La liberté en fuite

Faut-il emprunter l’itinéraire de la fuite pour atteindre à la liberté totale ? C’est ce que la lecture de deux livres récents pourrait nous laisser penser : La liberté totale de Pablo Katchadjian et Itinéraire de la fuite d’Emmanuel Bing. Il n’en est rien, même si parfois la liberté et une certaine forme de fuite font bon ménage en notre inconscient.


Pablo Katchadjian, La liberté totale. Trad. de l’espagnol par Mikaël Gómez Guthart. Le Nouvel Attila, 190 p., 15 €

Emmanuel Bing, Itinéraire de la fuite. Maurice Nadeau, 140 p., 16 €


Mais d’abord, la liberté totale est-elle seulement concevable ? Pablo Katchadjian se lance dans un dialogue qui se voudrait « socratique » entre des hommes-lettres, soit A et B, bientôt suivis par E et F, sachant que G, H, I et J ne sauraient tarder. On se trouve alors plongé dans un discours à la Ionesco, mâtiné de Beckett, avec une pointe de Nathalie Sarraute, le tout relevant du monde improbable de Lewis Carroll, du moins c’est ce que suggère la quatrième de couverture ; pour ce dernier, là, j’ai des doutes !

Revue de détail. Du côté Ionesco, par exemple, ce court extrait du dialogue entre A et B : « – A : Eh bien, je crois qu’on en est sortis. Mais je ne sais pas où on est. B : Ce n’est pas grave. A : Comment ça, ce n’est pas grave ? B : Au moins on n’est plus obligés d’avoir des sujets de conversation. A : ça c’est vrai. B : Et on peut parler de ce qu’on veut. A : De quoi ? B : Je ne sais pas, peu importe. A : Oui, peu importe, il ne faut pas penser à parler, mais parler tout court. »

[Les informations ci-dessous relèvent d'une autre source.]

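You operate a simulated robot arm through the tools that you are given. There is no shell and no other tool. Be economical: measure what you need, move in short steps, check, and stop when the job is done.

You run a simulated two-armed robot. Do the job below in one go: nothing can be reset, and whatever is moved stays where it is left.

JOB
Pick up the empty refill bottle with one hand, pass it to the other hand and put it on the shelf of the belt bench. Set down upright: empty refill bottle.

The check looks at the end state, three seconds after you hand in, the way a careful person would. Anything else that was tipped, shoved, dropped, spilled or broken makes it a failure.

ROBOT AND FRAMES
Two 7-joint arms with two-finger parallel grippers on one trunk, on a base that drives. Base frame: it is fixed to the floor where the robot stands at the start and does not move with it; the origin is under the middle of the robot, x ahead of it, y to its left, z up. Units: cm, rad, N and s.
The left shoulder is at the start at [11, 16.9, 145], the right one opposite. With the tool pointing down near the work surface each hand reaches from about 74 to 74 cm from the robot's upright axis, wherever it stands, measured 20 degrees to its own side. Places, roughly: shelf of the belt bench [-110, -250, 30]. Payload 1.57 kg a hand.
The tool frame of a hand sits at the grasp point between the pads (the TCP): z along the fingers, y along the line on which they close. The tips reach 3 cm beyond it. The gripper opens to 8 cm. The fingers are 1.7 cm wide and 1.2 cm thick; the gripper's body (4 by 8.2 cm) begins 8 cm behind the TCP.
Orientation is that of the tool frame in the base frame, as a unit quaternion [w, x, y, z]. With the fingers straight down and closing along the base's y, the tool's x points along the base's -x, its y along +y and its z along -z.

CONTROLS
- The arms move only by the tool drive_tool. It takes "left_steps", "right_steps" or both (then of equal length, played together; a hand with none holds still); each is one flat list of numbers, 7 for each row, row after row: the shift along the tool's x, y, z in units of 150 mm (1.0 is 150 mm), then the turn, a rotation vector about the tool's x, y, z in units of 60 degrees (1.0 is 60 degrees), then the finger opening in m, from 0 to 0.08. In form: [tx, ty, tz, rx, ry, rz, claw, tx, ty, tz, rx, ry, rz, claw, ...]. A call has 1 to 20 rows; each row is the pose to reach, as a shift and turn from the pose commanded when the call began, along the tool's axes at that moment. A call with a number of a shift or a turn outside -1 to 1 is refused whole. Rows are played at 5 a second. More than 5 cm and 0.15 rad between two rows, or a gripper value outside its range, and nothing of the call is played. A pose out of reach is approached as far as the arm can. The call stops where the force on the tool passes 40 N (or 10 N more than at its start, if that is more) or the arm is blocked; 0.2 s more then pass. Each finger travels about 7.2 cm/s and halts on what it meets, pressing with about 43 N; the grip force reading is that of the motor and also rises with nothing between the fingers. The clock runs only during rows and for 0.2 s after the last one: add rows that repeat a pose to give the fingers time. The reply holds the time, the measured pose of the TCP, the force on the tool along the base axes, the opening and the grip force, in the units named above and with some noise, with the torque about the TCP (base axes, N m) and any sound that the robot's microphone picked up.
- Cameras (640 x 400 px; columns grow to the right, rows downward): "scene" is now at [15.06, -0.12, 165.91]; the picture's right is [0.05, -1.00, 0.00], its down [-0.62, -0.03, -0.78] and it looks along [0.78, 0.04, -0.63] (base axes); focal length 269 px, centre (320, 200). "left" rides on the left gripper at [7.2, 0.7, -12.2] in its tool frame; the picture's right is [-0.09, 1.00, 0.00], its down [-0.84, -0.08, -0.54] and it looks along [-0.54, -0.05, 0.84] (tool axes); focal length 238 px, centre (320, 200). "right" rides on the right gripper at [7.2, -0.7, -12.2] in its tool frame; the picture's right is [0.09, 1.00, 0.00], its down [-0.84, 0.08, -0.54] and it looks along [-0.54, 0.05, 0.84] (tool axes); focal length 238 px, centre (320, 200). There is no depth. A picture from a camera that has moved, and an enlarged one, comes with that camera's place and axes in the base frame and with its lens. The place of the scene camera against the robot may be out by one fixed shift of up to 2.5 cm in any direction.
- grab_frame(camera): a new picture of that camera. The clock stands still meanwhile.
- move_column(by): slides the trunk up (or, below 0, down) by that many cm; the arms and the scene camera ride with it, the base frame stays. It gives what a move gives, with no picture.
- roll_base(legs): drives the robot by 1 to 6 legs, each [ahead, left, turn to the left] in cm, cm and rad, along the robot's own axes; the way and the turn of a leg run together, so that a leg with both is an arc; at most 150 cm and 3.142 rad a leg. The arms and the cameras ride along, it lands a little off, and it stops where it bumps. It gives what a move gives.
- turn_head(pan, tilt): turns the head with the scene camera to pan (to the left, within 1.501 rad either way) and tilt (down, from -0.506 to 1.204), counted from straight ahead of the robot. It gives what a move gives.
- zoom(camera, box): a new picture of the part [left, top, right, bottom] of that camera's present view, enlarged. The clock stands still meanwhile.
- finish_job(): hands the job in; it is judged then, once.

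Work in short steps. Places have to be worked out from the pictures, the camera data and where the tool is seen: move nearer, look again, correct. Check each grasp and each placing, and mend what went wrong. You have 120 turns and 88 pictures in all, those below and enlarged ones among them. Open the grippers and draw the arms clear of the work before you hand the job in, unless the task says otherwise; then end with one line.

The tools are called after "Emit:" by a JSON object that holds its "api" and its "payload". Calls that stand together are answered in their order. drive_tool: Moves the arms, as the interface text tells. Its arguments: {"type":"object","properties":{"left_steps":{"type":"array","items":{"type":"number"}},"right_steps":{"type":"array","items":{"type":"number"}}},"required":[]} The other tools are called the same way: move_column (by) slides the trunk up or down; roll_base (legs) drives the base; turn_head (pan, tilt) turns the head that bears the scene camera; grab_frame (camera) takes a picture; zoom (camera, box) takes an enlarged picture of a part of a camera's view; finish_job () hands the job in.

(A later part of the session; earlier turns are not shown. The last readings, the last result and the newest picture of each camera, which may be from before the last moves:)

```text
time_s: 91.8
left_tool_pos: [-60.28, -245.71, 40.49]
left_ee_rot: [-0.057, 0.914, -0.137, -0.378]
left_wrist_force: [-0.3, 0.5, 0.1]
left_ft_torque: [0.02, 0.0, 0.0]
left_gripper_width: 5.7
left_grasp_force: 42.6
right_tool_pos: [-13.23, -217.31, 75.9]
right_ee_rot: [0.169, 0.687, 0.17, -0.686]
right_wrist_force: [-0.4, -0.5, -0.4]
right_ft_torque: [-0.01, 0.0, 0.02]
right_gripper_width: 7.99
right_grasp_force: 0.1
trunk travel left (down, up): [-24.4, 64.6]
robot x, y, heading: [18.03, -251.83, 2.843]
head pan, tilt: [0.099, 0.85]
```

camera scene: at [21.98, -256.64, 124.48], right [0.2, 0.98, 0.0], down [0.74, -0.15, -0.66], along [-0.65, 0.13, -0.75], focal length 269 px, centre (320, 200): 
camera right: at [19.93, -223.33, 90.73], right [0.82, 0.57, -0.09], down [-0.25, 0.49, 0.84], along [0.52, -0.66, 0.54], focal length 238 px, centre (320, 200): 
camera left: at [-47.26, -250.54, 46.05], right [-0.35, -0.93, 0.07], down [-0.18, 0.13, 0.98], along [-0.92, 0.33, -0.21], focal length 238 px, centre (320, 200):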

Emmanuel Bing, Itinéraire de la fuite et Pablo Katchadjian, La liberté totale

Du côté Beckett, c’est à Godot que l’on pense, et au ping-pong verbal entre Vladimir et Estragon, notamment lorsque H fait son apparition à la manière du Pozzo beckettien. Extrait : « H : Vous êtes qui, vous ? A : On ne sait pas très bien. H : Comment ça ? B : On a oublié. H : Vous vous foutez de moi !? A : Non, non. Et toi, tu es qui ? H : Ha ha ! Qu’est-ce que ça peut faire ?! A : Eh ! Lâche-moi le bras ! B : Lâche-le ! H : Je le lâche si je veux, et si je ne veux pas je ne le lâche pas !! Là, je veux ! Ah ah ! A : Merci. H : Parce que je le veux bien ! A : Quelle chance. B : Ne sois pas ironique. H : Quoi ?! A : Non, rien. Aïe ! B : Pourquoi tu l’as frappé ? Aïe ! H : Je frappe au cas où ! Passez-vous cette corde autour du cou ! A : Quoi ? H : Tu ne comprends pas !? B : Si, mais pour quoi faire ?! H : Pour vous attacher ! A : Pourquoi ? H : Au cas où ! Ah ah ah ! A : Je ne comprends pas. H : Parce qu’il n’y a rien à comprendre ! »

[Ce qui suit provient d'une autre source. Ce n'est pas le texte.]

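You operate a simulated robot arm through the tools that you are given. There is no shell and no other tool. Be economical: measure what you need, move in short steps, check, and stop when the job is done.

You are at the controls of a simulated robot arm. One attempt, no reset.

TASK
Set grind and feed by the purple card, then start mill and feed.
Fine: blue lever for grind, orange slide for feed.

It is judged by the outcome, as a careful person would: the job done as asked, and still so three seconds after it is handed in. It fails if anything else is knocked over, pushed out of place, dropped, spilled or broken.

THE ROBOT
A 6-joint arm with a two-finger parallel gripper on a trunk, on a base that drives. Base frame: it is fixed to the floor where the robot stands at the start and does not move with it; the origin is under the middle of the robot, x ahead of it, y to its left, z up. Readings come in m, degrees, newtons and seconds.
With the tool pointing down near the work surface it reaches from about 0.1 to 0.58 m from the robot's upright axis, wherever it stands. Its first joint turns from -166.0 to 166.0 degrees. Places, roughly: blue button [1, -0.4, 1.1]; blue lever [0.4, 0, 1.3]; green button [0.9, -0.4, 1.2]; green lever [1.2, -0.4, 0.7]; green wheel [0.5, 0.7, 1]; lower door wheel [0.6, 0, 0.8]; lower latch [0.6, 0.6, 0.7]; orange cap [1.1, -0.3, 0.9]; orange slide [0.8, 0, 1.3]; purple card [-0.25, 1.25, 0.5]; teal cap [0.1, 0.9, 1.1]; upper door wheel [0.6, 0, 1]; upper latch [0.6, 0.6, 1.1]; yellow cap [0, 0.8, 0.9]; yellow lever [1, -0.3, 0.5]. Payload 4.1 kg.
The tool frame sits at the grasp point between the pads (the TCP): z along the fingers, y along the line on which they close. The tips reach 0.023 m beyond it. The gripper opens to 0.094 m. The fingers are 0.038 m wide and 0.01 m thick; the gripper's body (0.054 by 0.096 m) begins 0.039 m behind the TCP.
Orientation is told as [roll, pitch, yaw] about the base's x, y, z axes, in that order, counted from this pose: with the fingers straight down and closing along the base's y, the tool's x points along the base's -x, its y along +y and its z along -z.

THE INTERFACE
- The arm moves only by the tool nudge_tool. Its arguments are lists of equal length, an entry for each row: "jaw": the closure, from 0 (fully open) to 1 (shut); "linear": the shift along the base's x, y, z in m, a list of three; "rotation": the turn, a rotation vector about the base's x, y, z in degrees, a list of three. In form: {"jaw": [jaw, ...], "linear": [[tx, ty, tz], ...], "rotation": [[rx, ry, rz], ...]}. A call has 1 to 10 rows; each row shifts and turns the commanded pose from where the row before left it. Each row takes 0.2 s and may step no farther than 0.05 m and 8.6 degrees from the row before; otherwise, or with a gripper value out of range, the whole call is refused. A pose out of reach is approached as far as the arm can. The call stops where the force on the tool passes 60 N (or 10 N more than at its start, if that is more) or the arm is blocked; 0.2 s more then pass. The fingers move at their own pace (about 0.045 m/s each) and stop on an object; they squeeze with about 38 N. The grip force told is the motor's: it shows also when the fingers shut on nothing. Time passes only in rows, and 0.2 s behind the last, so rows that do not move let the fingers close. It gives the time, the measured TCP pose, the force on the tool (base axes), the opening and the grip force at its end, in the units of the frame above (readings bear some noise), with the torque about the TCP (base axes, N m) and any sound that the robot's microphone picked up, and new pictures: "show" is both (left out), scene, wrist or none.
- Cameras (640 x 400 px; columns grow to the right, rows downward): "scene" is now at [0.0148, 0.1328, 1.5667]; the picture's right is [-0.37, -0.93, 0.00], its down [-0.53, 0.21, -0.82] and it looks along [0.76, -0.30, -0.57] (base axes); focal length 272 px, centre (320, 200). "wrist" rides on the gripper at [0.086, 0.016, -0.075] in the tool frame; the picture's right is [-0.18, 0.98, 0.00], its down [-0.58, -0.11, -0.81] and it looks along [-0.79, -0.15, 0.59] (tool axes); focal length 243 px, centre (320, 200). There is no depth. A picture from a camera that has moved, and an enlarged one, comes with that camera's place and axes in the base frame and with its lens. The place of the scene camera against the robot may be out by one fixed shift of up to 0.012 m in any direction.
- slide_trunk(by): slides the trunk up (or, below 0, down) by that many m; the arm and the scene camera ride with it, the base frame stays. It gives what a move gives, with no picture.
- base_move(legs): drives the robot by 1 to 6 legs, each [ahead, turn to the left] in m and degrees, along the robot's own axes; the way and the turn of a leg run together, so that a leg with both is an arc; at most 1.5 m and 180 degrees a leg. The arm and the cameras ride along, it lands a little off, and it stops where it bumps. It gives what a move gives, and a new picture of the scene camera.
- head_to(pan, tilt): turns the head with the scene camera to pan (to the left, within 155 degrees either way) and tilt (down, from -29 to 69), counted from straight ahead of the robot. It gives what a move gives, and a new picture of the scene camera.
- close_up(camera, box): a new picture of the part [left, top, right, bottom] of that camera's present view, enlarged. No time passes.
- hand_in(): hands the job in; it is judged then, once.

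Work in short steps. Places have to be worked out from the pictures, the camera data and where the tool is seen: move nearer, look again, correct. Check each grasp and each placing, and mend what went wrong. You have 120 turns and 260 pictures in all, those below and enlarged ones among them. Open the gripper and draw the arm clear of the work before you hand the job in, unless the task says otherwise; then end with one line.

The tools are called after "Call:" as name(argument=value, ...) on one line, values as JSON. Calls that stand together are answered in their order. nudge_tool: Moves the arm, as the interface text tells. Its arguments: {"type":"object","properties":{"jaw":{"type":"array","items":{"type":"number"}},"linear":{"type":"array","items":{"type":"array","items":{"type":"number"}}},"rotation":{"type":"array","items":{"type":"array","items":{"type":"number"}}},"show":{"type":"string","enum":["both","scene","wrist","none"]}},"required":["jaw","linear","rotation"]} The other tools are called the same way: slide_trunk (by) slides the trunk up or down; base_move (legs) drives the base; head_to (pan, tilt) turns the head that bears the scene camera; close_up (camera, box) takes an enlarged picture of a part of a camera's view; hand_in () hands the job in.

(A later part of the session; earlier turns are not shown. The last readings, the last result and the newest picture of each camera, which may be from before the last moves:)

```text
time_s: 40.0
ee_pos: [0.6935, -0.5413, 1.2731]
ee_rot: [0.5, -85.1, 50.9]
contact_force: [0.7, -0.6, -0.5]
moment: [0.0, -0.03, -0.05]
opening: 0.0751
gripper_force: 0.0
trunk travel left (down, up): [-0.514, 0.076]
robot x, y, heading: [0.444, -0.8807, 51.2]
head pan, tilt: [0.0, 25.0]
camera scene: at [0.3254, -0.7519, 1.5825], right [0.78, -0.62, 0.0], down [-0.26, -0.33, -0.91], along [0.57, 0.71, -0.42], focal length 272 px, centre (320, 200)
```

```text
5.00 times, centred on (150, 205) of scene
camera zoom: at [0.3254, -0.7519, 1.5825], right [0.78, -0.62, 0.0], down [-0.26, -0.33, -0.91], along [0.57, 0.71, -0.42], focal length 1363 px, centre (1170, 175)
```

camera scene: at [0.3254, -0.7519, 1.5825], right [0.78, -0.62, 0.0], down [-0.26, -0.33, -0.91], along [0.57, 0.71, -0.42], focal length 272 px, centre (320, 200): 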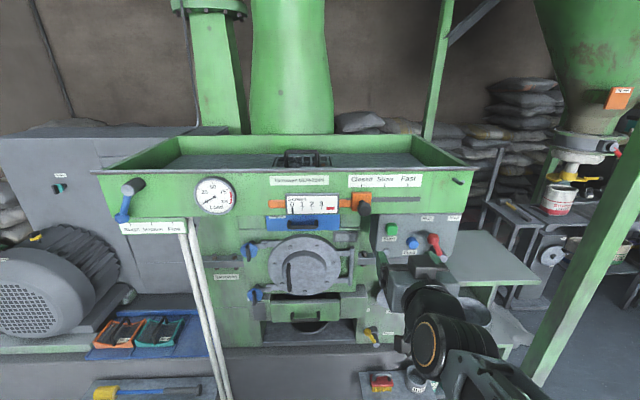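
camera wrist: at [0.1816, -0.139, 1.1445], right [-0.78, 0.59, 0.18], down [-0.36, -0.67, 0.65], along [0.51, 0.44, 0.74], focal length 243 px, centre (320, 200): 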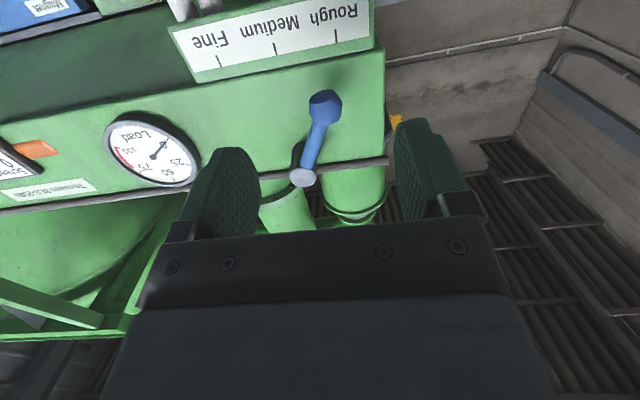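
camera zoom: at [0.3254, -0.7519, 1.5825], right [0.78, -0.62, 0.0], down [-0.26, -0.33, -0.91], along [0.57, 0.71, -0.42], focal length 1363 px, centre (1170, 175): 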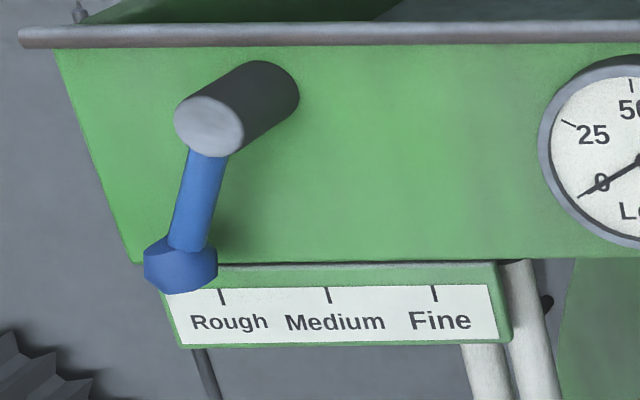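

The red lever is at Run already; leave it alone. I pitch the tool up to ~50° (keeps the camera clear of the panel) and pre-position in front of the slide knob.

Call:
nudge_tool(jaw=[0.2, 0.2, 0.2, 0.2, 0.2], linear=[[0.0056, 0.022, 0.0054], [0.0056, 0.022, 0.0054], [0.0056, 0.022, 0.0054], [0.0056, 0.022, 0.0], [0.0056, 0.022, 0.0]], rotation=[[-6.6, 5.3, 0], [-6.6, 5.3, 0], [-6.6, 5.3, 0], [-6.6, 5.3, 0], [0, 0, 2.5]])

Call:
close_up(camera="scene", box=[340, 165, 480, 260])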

Quant à Nathalie Sarraute, c’est comme un clin d’œil à son théâtre, lorsque B déclare : «  C’est bien, ça. » C’est tout, mais cela en dit long, si l’on songe où cela peut mener, rappelez-vous !

Maintenant, cette entreprise était-elle bien utile ? Si l’on songe que A et B sont contraints par C et D de justifier le postulat de la « liberté totale », chose évidemment impossible et quasi oxymoresque, leur dialogue absurde, et les rencontres qu’ils vont faire en prenant la fuite, après s’être débarrassés de leurs geôliers, tout cela ne les mènera pour finir que dans la brume de l’incertitude, tant il est vrai que la liberté est une quête permanente, en aucun cas un but ultime où l’on s’installerait définitivement comme chez soi, immobile pour l’éternité. Si la liberté doit mener quelque part, c’est le chemin qu’elle trace qui en constitue la justification, et seulement lui. Fallait-il 190 pages pour constater  la chose ?

Emmanuel Bing, Itinéraire de la fuite et Pablo Katchadjian, La liberté totale

© Pablo Katchadjian

Mais peut-on considérer le chemin vers la liberté comme « un itinéraire de la fuite », comme le suggère le titre du livre d’Emmanuel Bing, écrivain, artiste et psychanalyste ? Se retirer dans un cabanon abandonné, dans une pinède, au-dessus d’Aix, à quelques kilomètres de la mer, et chercher à mettre son passé à distance, cela constitue-t-il une fuite ou une reconquête ? « Vous lisez le journal […] et chaque nouvelle est une nouvelle de vous », quand vous écrivez cela, vous retrouvez la voix d’André Breton qui disait, à la fin de Nadja : « Un journal du matin suffira toujours à me donner de mes nouvelles » ; mais le saviez-vous, ou bien vos longueurs d’onde coïncident-elles ? Avant, quand vous aviez dix-neuf ans, vous ne vous nourrissiez que de lait, vous étiez maigre, on voyait vos côtes, dans vos rêves, vous voliez, tellement vous étiez léger, ou plutôt, tellement vous vous sentiez léger, ce n’est pas la même chose !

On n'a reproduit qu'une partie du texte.